> **Data**:
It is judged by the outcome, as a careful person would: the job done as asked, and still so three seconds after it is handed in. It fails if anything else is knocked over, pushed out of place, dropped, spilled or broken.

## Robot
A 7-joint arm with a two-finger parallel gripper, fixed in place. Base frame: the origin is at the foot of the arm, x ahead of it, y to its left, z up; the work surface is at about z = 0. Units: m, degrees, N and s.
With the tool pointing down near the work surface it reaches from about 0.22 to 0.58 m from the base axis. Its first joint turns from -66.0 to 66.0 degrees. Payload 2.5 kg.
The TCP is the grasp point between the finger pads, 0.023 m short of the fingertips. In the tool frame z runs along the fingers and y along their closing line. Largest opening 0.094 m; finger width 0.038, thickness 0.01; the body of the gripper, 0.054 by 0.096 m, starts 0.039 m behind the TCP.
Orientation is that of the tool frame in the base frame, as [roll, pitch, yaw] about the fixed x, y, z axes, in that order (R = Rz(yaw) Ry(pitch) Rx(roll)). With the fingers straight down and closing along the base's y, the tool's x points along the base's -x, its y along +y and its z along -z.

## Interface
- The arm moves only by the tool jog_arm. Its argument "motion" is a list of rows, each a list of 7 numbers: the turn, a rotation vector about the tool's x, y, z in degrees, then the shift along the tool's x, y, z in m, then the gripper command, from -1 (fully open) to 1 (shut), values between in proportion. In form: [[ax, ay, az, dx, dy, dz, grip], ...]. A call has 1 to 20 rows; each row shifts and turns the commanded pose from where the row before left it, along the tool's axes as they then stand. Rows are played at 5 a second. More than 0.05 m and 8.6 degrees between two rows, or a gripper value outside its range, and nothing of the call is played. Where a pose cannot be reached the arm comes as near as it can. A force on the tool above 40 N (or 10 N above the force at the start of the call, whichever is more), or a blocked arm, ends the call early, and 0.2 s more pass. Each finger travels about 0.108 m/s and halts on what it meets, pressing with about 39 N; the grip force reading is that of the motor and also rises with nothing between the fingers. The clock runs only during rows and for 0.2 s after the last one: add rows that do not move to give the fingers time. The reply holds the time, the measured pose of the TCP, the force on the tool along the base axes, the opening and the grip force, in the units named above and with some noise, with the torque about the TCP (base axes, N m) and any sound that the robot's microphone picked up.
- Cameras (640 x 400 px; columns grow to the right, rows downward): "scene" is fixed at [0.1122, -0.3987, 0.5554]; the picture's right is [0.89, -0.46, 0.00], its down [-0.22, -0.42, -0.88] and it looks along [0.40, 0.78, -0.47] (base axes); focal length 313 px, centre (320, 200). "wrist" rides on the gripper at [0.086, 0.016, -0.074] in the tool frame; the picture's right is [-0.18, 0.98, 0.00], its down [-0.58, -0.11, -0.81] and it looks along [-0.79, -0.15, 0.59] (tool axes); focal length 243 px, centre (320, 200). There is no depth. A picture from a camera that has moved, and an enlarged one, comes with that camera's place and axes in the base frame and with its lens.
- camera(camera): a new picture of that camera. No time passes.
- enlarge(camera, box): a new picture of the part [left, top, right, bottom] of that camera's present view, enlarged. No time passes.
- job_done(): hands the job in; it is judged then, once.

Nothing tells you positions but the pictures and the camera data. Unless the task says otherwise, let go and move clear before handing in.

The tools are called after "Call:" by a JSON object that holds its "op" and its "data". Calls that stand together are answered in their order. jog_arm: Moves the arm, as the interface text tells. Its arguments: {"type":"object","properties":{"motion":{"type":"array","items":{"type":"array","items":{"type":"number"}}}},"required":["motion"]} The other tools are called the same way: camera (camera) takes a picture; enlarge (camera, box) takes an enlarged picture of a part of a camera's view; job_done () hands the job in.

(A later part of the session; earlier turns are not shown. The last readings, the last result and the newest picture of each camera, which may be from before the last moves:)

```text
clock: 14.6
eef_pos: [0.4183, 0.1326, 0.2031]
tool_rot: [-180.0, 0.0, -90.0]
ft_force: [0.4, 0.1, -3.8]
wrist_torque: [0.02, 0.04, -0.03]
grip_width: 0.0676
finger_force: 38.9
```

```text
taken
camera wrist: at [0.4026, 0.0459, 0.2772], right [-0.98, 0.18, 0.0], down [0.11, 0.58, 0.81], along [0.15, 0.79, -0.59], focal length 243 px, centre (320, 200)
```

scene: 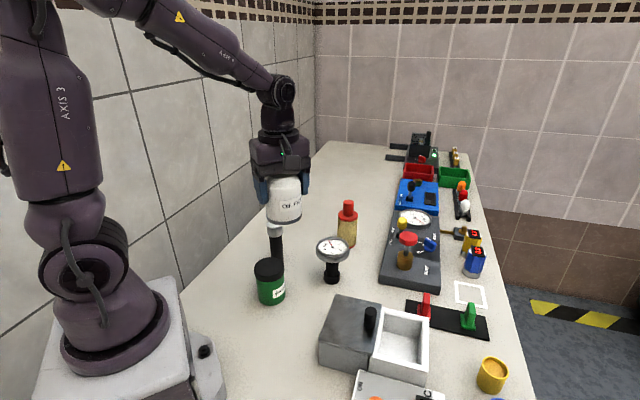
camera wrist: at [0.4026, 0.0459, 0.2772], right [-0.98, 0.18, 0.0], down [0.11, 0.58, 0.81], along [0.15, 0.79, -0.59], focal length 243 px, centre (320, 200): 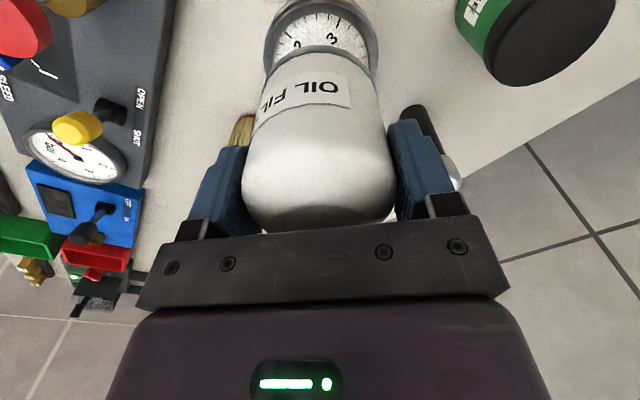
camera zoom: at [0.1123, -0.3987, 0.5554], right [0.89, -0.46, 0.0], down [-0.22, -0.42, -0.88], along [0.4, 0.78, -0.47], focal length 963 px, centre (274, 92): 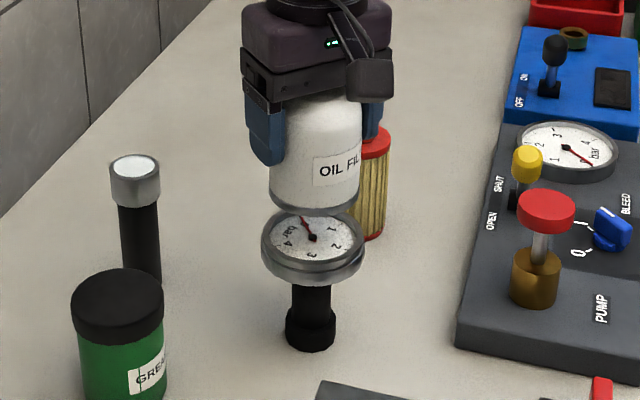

> **Work instructions**: Transcribe the listing in full and omit the pictures.

> **Answer to this problem**:
It is judged by the outcome, as a careful person would: the job done as asked, and still so three seconds after it is handed in. It fails if anything else is knocked over, pushed out of place, dropped, spilled or broken.

## Robot
A 7-joint arm with a two-finger parallel gripper, fixed in place. Base frame: the origin is at the foot of the arm, x ahead of it, y to its left, z up; the work surface is at about z = 0. Units: m, degrees, N and s.
With the tool pointing down near the work surface it reaches from about 0.22 to 0.58 m from the base axis. Its first joint turns from -66.0 to 66.0 degrees. Payload 2.5 kg.
The TCP is the grasp point between the finger pads, 0.023 m short of the fingertips. In the tool frame z runs along the fingers and y along their closing line. Largest opening 0.094 m; finger width 0.038, thickness 0.01; the body of the gripper, 0.054 by 0.096 m, starts 0.039 m behind the TCP.
Orientation is that of the tool frame in the base frame, as [roll, pitch, yaw] about the fixed x, y, z axes, in that order (R = Rz(yaw) Ry(pitch) Rx(roll)). With the fingers straight down and closing along the base's y, the tool's x points along the base's -x, its y along +y and its z along -z.

## Interface
- The arm moves only by the tool jog_arm. Its argument "motion" is a list of rows, each a list of 7 numbers: the turn, a rotation vector about the tool's x, y, z in degrees, then the shift along the tool's x, y, z in m, then the gripper command, from -1 (fully open) to 1 (shut), values between in proportion. In form: [[ax, ay, az, dx, dy, dz, grip], ...]. A call has 1 to 20 rows; each row shifts and turns the commanded pose from where the row before left it, along the tool's axes as they then stand. Rows are played at 5 a second. More than 0.05 m and 8.6 degrees between two rows, or a gripper value outside its range, and nothing of the call is played. Where a pose cannot be reached the arm comes as near as it can. A force on the tool above 40 N (or 10 N above the force at the start of the call, whichever is more), or a blocked arm, ends the call early, and 0.2 s more pass. Each finger travels about 0.108 m/s and halts on what it meets, pressing with about 39 N; the grip force reading is that of the motor and also rises with nothing between the fingers. The clock runs only during rows and for 0.2 s after the last one: add rows that do not move to give the fingers time. The reply holds the time, the measured pose of the TCP, the force on the tool along the base axes, the opening and the grip force, in the units named above and with some noise, with the torque about the TCP (base axes, N m) and any sound that the robot's microphone picked up.
- Cameras (640 x 400 px; columns grow to the right, rows downward): "scene" is fixed at [0.1122, -0.3987, 0.5554]; the picture's right is [0.89, -0.46, 0.00], its down [-0.22, -0.42, -0.88] and it looks along [0.40, 0.78, -0.47] (base axes); focal length 313 px, centre (320, 200). "wrist" rides on the gripper at [0.086, 0.016, -0.074] in the tool frame; the picture's right is [-0.18, 0.98, 0.00], its down [-0.58, -0.11, -0.81] and it looks along [-0.79, -0.15, 0.59] (tool axes); focal length 243 px, centre (320, 200). There is no depth. A picture from a camera that has moved, and an enlarged one, comes with that camera's place and axes in the base frame and with its lens.
- camera(camera): a new picture of that camera. No time passes.
- enlarge(camera, box): a new picture of the part [left, top, right, bottom] of that camera's present view, enlarged. No time passes.
- job_done(): hands the job in; it is judged then, once.

Nothing tells you positions but the pictures and the camera data. Unless the task says otherwise, let go and move clear before handing in.

The tools are called after "Call:" by a JSON object that holds its "op" and its "data". Calls that stand together are answered in their order. jog_arm: Moves the arm, as the interface text tells. Its arguments: {"type":"object","properties":{"motion":{"type":"array","items":{"type":"array","items":{"type":"number"}}}},"required":["motion"]} The other tools are called the same way: camera (camera) takes a picture; enlarge (camera, box) takes an enlarged picture of a part of a camera's view; job_done () hands the job in.

(A later part of the session; earlier turns are not shown. The last readings, the last result and the newest picture of each camera, which may be from before the last moves:)

```text
clock: 14.6
eef_pos: [0.4183, 0.1326, 0.2031]
tool_rot: [-180.0, 0.0, -90.0]
ft_force: [0.4, 0.1, -3.8]
wrist_torque: [0.02, 0.04, -0.03]
grip_width: 0.0676
finger_force: 38.9
```

```text
taken
camera wrist: at [0.4026, 0.0459, 0.2772], right [-0.98, 0.18, 0.0], down [0.11, 0.58, 0.81], along [0.15, 0.79, -0.59], focal length 243 px, centre (320, 200)
```

scene: 
camera wrist: at [0.4026, 0.0459, 0.2772], right [-0.98, 0.18, 0.0], down [0.11, 0.58, 0.81], along [0.15, 0.79, -0.59], focal length 243 px, centre (320, 200): 
camera zoom: at [0.1123, -0.3987, 0.5554], right [0.89, -0.46, 0.0], down [-0.22, -0.42, -0.88], along [0.4, 0.78, -0.47], focal length 963 px, centre (274, 92): 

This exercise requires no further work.